Arslan Hoca “Ocaklar Şimdi Ses Vermezse” yazınızın ilk bölümünde “Eğer Ocaklar olmasaydı, protestolar kontrolden çıkar, kışkırtıcılar şuursuz kalabalıkları istedikleri gibi yöneltir halk isyanları başlardı” demiş. Bu sözler muhtemelen Arslan Hocaya ait sözler değildir ya da isteyerek yazmamıştır. Çünkü bu sözleri kullanan birinin Ülkü Ocaklara bakışının nasıl olduğunu anlayabilirsiniz. Arslan Hoca gibi yıllarını bu davaya vakfetmiş bir gönül insanının da Ülkü ocaklarına böyle bakmadığını umut ediyorum.Çünkü bu sözler Ülkü Ocakları sadece bir sokak hareketi olarak gören insanlara ait sözlerdir. Ülkemizi bölmeye çalışan güruhların karşısında yıkılmaz bir kale olarak Ülkü Ocakları mensuplarının durduğu doğrudur ancak Ülkü Ocaklarının mevcudiyetini sadece bu nedene bağlamak ülkücülere yapılmış en büyük hakarettir. Bu sözleri söyleyen insanlarında ülkü ocaklarının eğitime önem vermediğini söylemesi oldukça gariptir.

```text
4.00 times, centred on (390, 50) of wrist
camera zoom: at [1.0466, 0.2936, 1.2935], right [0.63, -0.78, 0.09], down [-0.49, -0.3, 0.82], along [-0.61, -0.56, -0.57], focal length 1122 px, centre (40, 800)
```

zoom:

Yine Arslan Hoca “MHP genel merkezinin tembelliği Ülkü Ocaklarına da sinmiş” demektedir.
Hayatlarının baharında nefsine hoş gelen binlerce şey olduğu halde zamanlarını Ocaklarda geçiren gençleri tembellikle suçlamak nasıl bir bakış açısıdır bunun takdirini sizlere bırakıyorum.
Eğer ki mevzu emek vermek ile tembellik arasındaki fark ise;
Seçim zamanında asılan afişlerde Ülkü Ocaklı gençlerin emeği vardır, tembelliği değil.
Mali sıkıntılar içerisinde bu davanın adını duyurmak için atılan her adımda Ülkü Ocaklı gençlerin emeği vardır, tembelliği değil.
Başbuğdan alınan emaneti bugünlere bu emekler getirmiştir tembellikler değil…
Yanlışlıklar muhakkak olacaktır. İnsanın olduğu her yerde yanlışlık vardır.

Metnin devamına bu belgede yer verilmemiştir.